## STATED EXERCISE 1
Retype the section of the excerpt to read that opens with "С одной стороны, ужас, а" and closes with "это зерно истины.".
## STATED EXERCISE 2
Write the next part of the excerpt to read, the one that starts with "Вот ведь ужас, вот".

## EXCERPT TO READ
Вот ведь ужас, вот ведь парадокс: ты цитируешь Платонова, который понял суть коммунизма и который вдруг объявил: «Социализм и злодейство — две вещи несовместные…». Что тут? Невероятная, абсолютно не представимая смесь самообмана и — да, да, простого страха, не столько за себя, сколько за родных. Не знаю, как бы я поступил тогда, если бы меня поставили перед этим выбором: их, родных, убьют, если я — не…
2 апреля
Любимая присказка Иры обо мне: Чукча не писатель, чукча — читатель. Да, читатель. Несколько дней сидел над темой «Толстой и искусство».
С одной стороны, ужас, а с другой — этот ужас надо понять… Л. Толстой («Что такое искусство»): «Как обыкновенно слышать до пошлости избитый парадокс, что для понимания прекрасного нужна известная подготовка, — кто это сказал, почему, чем это доказано? Это только изворот, лазейка из безвыходного положения, в которое привела нас ложность направления, исключительная принадлежность нашего искусства одному классу». Ну и что? Не нужна, что ли, «известная подготовка»? По Толстому выходит: и не нужно никакой «подготовки». Ну и что получится? Сказано же в «Новом завете»: прямо не понимаете, потому говорю с вами притчами… Вот определение искусства, евангельское, Христово: притча… Намек, намек же дан: исповедь — вот начало искусства…
Если уж Христос на кресте почти молит — «пронеси чашу сию мимо меня», — то неужто не слышно, неужто не видно, неужто не понятно это зерно истины.

## SUPPLIED DATA
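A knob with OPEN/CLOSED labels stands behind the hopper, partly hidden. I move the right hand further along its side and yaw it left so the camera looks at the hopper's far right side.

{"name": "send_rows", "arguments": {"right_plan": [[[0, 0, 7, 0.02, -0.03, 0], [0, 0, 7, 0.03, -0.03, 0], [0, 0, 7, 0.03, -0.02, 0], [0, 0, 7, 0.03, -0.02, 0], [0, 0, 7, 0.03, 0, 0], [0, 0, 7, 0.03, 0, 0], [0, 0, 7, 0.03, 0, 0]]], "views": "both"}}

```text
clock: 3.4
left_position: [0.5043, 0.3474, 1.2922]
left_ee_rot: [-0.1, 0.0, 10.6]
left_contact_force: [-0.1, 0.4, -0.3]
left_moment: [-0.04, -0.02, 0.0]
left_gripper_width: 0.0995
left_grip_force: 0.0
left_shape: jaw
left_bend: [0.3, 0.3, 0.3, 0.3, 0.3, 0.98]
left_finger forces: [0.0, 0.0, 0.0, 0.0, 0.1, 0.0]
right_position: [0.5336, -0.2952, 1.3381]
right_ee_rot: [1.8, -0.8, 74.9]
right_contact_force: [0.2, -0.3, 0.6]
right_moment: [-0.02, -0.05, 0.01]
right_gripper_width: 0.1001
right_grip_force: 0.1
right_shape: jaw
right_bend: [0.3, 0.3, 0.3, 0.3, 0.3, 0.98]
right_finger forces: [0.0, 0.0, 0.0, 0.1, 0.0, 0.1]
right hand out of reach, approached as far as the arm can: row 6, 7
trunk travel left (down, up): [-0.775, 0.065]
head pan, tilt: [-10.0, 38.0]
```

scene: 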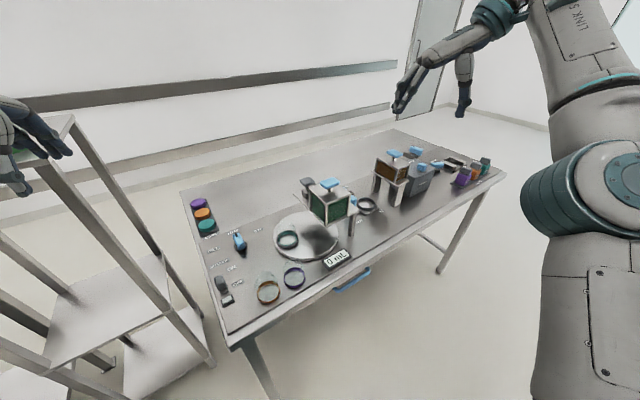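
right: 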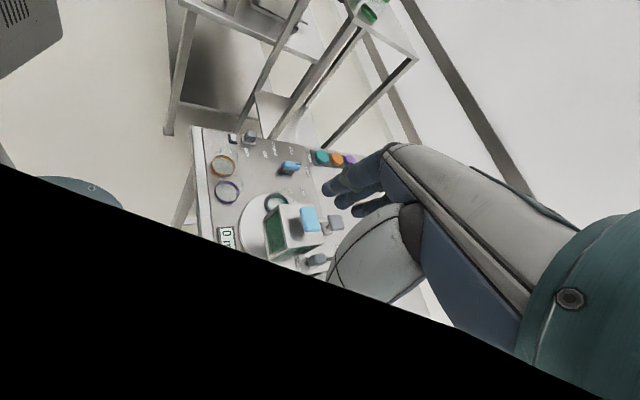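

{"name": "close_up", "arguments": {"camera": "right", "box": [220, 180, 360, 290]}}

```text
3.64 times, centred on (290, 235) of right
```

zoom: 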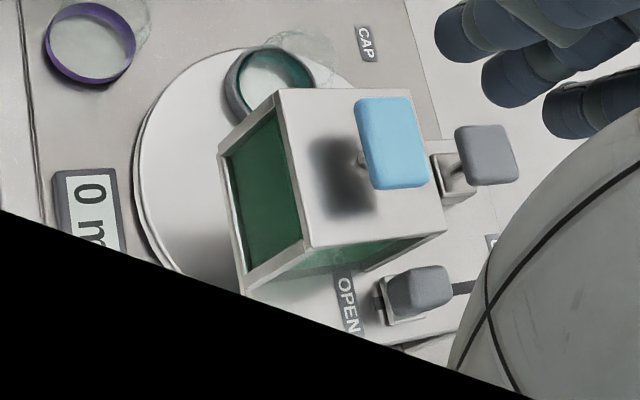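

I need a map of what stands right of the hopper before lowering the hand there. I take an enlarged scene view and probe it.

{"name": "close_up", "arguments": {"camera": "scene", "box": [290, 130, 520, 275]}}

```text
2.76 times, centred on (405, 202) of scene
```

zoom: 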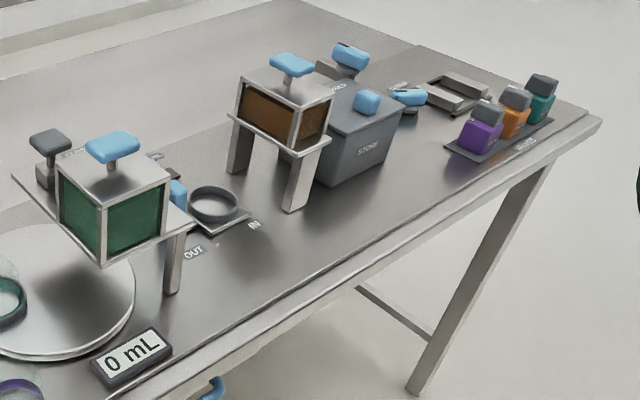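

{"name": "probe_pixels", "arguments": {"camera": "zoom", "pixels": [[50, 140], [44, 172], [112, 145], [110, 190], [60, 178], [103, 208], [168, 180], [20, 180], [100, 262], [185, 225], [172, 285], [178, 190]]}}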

## WRITTEN RESPONSE 1
С одной стороны, ужас, а с другой — этот ужас надо понять… Л. Толстой («Что такое искусство»): «Как обыкновенно слышать до пошлости избитый парадокс, что для понимания прекрасного нужна известная подготовка, — кто это сказал, почему, чем это доказано? Это только изворот, лазейка из безвыходного положения, в которое привела нас ложность направления, исключительная принадлежность нашего искусства одному классу». Ну и что? Не нужна, что ли, «известная подготовка»? По Толстому выходит: и не нужно никакой «подготовки». Ну и что получится? Сказано же в «Новом завете»: прямо не понимаете, потому говорю с вами притчами… Вот определение искусства, евангельское, Христово: притча… Намек, намек же дан: исповедь — вот начало искусства…
Если уж Христос на кресте почти молит — «пронеси чашу сию мимо меня», — то неужто не слышно, неужто не видно, неужто не понятно это зерно истины.

## WRITTEN RESPONSE 2
И вдруг: Пушкины, Гете, Корнели — это не хлеб, а только «десерт»…
Ну, так ты и идешь против главного евангельского завета — так как вам прямо непонятно, то буду Я пока, а потом другие — «переводить» вам истину притчами, а на самом-то деле исповедями.
4 апреля
Русская идея — конечно, никакая не чисто русская идея, а именно-именно — всечеловеческая, всемирная, надмирная истина, христианская: ИЩИ НЕ В СЕЛЕ — ИЩИ В СЕБЕ… А вы все время назойливо, глупо настойчиво, исступленно — ищете «в селе», ищете врагов внешних… Для чего? Почему? — Для того только, чтоб от себя вину отвести.
Что такое «русское», «русская душа», «русский человек»?..
Конечно, можно сделать перечень всех реальных русских гениев, реальных делателей, реальных персонажей истории… Ну как выцедить из них всех, таких разных, нечто общее? Задача — с самого начала неточна.
Что такое человек? Что такое личность? Ее и то никогда нельзя привести к общему знаменателю. А нация — «народная личность» (Достоевский).
А еще — происхождение. Предки-то — общие… А еще — беспрерывное смешение кровей… Попробуй — разберись. Безнадежность.
Надежда одна: встреча рода человеческого со своей смертью.
4 апреля
Читаю «Тайный агент Дзержинского» (Элизабет Порецки).
Главное впечатление от этой книги: жажда честного чекиста быть честным чекистом.
То есть? То есть уничтожать только тех, кого надо уничтожать…
А на деле? На деле фанатически, фантастически ярое право на «все дозволено». Поистине — поэзия «вседозволенности». Новая эстетика «вседозволенности»…
Несокрушимость этой эстетики, этого фанатизма…
Все-таки, в конечном счете, все мы, каждый из нас, рано или поздно упираемся в одну проблему: Цель — средство — результат.
В этом — расчеловечение человека. И в этом же, возможно, очеловечение человека.
Вся — действительно, вся (!) тайна очеловечения — просто влезть в чужую шкуру.
Попробуй! В этом-то все и дело. Влезть в шкуру — человека другой веры, другой расы, другой национальности, другой партии, других идей…
Побывай, поживи, проживи там, в этой «шкуре», переселись в эту другую душу, и… и вдруг поймешь невероятную сложность мира, но еще более невероятную его простоту.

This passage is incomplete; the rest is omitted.